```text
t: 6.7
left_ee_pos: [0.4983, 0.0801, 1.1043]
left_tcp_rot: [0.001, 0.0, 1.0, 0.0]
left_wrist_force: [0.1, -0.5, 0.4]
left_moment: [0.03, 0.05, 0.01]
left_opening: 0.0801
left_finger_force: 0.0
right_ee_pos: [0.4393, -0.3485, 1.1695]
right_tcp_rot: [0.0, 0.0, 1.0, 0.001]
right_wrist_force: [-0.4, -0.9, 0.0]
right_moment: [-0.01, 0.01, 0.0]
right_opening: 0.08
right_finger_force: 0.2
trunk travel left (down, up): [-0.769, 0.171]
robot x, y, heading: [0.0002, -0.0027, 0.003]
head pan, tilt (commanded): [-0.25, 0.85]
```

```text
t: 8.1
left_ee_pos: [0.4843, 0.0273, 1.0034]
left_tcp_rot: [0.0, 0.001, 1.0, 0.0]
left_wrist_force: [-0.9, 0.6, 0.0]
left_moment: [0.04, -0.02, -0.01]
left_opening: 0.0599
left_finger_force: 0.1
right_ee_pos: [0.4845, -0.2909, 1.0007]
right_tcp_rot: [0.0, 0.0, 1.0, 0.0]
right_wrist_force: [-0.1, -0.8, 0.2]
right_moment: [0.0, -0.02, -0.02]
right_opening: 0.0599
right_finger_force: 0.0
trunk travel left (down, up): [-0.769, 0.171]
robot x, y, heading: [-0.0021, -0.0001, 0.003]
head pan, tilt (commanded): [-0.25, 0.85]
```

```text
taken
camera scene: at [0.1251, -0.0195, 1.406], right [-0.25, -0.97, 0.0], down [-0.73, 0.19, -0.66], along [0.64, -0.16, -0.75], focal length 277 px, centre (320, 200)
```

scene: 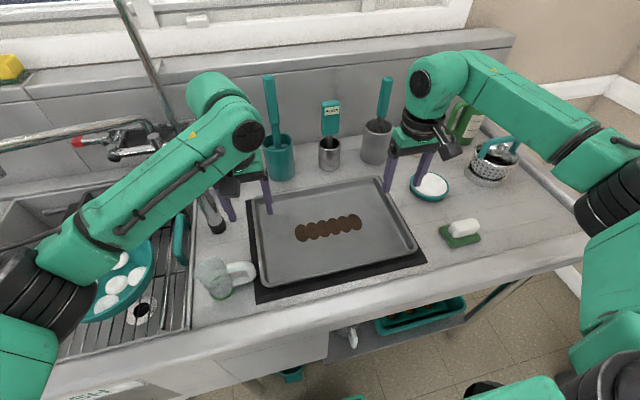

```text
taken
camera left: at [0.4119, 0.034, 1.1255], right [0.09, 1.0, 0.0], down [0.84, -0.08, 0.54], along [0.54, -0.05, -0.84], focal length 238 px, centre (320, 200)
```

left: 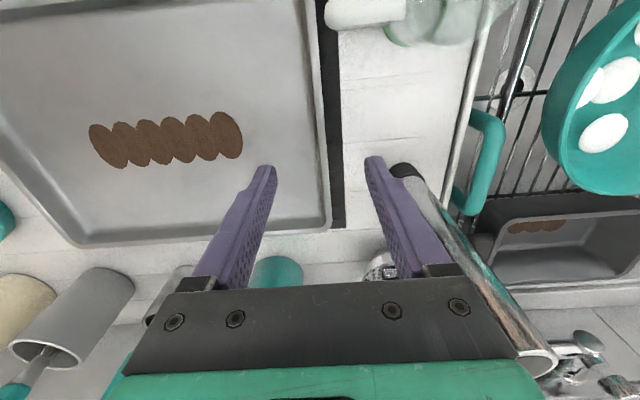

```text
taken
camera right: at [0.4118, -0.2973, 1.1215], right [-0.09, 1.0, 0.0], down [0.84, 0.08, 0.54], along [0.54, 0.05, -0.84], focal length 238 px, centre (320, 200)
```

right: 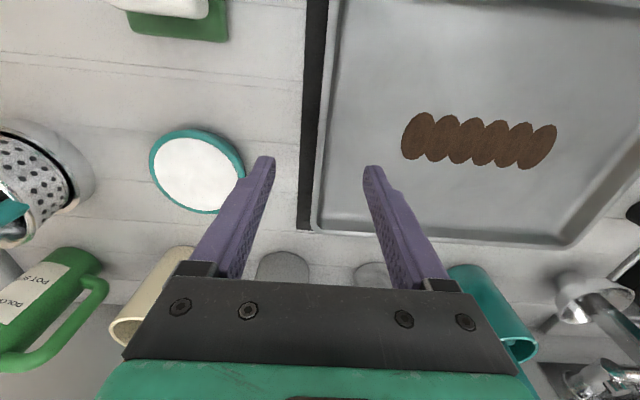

────────

Stated problem
Transcribe the whole listing exactly. Pictures are excluded. Give them as a JSON list of strings, one for each line, with blank lines left out.

Answer
[
  "```text",
  "t: 6.7",
  "left_ee_pos: [0.4983, 0.0801, 1.1043]",
  "left_tcp_rot: [0.001, 0.0, 1.0, 0.0]",
  "left_wrist_force: [0.1, -0.5, 0.4]",
  "left_moment: [0.03, 0.05, 0.01]",
  "left_opening: 0.0801",
  "left_finger_force: 0.0",
  "right_ee_pos: [0.4393, -0.3485, 1.1695]",
  "right_tcp_rot: [0.0, 0.0, 1.0, 0.001]",
  "right_wrist_force: [-0.4, -0.9, 0.0]",
  "right_moment: [-0.01, 0.01, 0.0]",
  "right_opening: 0.08",
  "right_finger_force: 0.2",
  "trunk travel left (down, up): [-0.769, 0.171]",
  "robot x, y, heading: [0.0002, -0.0027, 0.003]",
  "head pan, tilt (commanded): [-0.25, 0.85]",
  "```",
  "```text",
  "t: 8.1",
  "left_ee_pos: [0.4843, 0.0273, 1.0034]",
  "left_tcp_rot: [0.0, 0.001, 1.0, 0.0]",
  "left_wrist_force: [-0.9, 0.6, 0.0]",
  "left_moment: [0.04, -0.02, -0.01]",
  "left_opening: 0.0599",
  "left_finger_force: 0.1",
  "right_ee_pos: [0.4845, -0.2909, 1.0007]",
  "right_tcp_rot: [0.0, 0.0, 1.0, 0.0]",
  "right_wrist_force: [-0.1, -0.8, 0.2]",
  "right_moment: [0.0, -0.02, -0.02]",
  "right_opening: 0.0599",
  "right_finger_force: 0.0",
  "trunk travel left (down, up): [-0.769, 0.171]",
  "robot x, y, heading: [-0.0021, -0.0001, 0.003]",
  "head pan, tilt (commanded): [-0.25, 0.85]",
  "```",
  "```text",
  "taken",
  "camera scene: at [0.1251, -0.0195, 1.406], right [-0.25, -0.97, 0.0], down [-0.73, 0.19, -0.66], along [0.64, -0.16, -0.75], focal length 277 px, centre (320, 200)",
  "```",
  "scene: ",
  "```text",
  "taken",
  "camera left: at [0.4119, 0.034, 1.1255], right [0.09, 1.0, 0.0], down [0.84, -0.08, 0.54], along [0.54, -0.05, -0.84], focal length 238 px, centre (320, 200)",
  "```",
  "left: ",
  "```text",
  "taken",
  "camera right: at [0.4118, -0.2973, 1.1215], right [-0.09, 1.0, 0.0], down [0.84, 0.08, 0.54], along [0.54, 0.05, -0.84], focal length 238 px, centre (320, 200)",
  "```",
  "right: "
]